Structure and expression analysis of the OsCam1-1 calmodulin gene from Oryza sativa L.

Calmodulin (CaM) proteins, members of the EF-hand family of Ca(2+)- binding proteins, represent important relays in plant calcium signals. Here, OsCam1-1 was isolated by PCR amplification from the rice genome. The gene contains an ORF of 450 base pairs with a single intron at the same position found in other plant Cam genes. A promoter region with a TATA box at position-26 was predicted and fused to a gus reporter gene, and this construct was used to produce transgenic rice by Agrobacterium-mediated transformation. GUS activity was observed in all organs examined and throughout tissues in cross-sections, but activity was strongest in the vascular bundles of leaves and the vascular cylinders of roots. To examine the properties of OsCaM1-1, the encoding cDNA was expressed in Escherichia coli. The electrophoretic mobility shift when incubated with Ca(2+) indicates that recombinant OsCaM1-1 is a functional Ca(2+)-binding protein. In addition, OsCaM1-1 bound the CaMKII target peptide confirming its likely functionality as a calmodulin.

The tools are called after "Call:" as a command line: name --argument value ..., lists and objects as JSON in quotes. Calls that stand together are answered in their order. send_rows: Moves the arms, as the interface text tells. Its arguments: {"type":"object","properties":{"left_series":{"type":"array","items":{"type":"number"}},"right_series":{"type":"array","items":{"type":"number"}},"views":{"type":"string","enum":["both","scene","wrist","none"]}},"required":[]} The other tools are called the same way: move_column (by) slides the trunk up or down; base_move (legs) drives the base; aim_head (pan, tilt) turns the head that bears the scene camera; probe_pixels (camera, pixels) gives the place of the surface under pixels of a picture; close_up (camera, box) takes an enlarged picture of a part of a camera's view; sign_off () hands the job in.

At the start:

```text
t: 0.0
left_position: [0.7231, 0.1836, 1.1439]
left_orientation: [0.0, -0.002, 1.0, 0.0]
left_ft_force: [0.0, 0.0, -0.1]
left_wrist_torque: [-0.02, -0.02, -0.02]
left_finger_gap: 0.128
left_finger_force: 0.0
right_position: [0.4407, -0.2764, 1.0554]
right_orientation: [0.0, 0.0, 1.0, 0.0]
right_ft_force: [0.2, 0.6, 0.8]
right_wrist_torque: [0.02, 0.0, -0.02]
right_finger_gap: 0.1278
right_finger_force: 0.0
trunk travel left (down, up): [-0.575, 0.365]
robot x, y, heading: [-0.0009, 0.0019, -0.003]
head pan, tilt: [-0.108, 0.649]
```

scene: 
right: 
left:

Calcium signaling-mediated and differential induction of calmodulin gene expression by stress in Oryza sativa L.

Ca(2+)/calmodulin transduction pathways have been implicated in mediating stress response and tolerance in plants. Here, three genes encoding calmodulin (Cam) members of the EF-hand family of Ca(2+)-binding proteins were identified from Oryza sativa L. databases. Complementary DNA for each of the calmodulin genes, OsCam1, OsCam2, and OsCam3 were sequenced. OsCam1 and OsCam2 encode a conventional 148-amino acid calmodulin protein that contains four characteristic Ca(2+)-binding motifs. OsCam3 encode a similar protein with a 38-amino-acid extension containing a putative prenylation site (CVIL) at the carboxyl terminus. RT-PCR showed that each of the genes is expressed in leaves and roots of 2-week old rice seedlings. By RNA gel blot analysis, OsCam1 mRNA levels strongly increased in response to NaCl, mannitol and wounding treatments. In contrast, OsCam2 mRNA levels were relatively unchanged under all conditions investigated. NaCl treatment and wounding also increased the OsCam3 mRNA level, but in a more transient manner. Our results indicate that although the expression of genes encoding different calmodulin isoforms is ubiquitous, they are differentially regulated by various stress signals. In addition, we have demonstrated that the calcium-channel blocker lanthanum chloride inhibited the induction of OsCam1 gene expression by both NaCl and mannitol treatments. These results suggest that osmotic stressinduced expression of OsCam1 gene requires the [Ca(2+)]cyt elevation that is known to occur in response to these stimuli.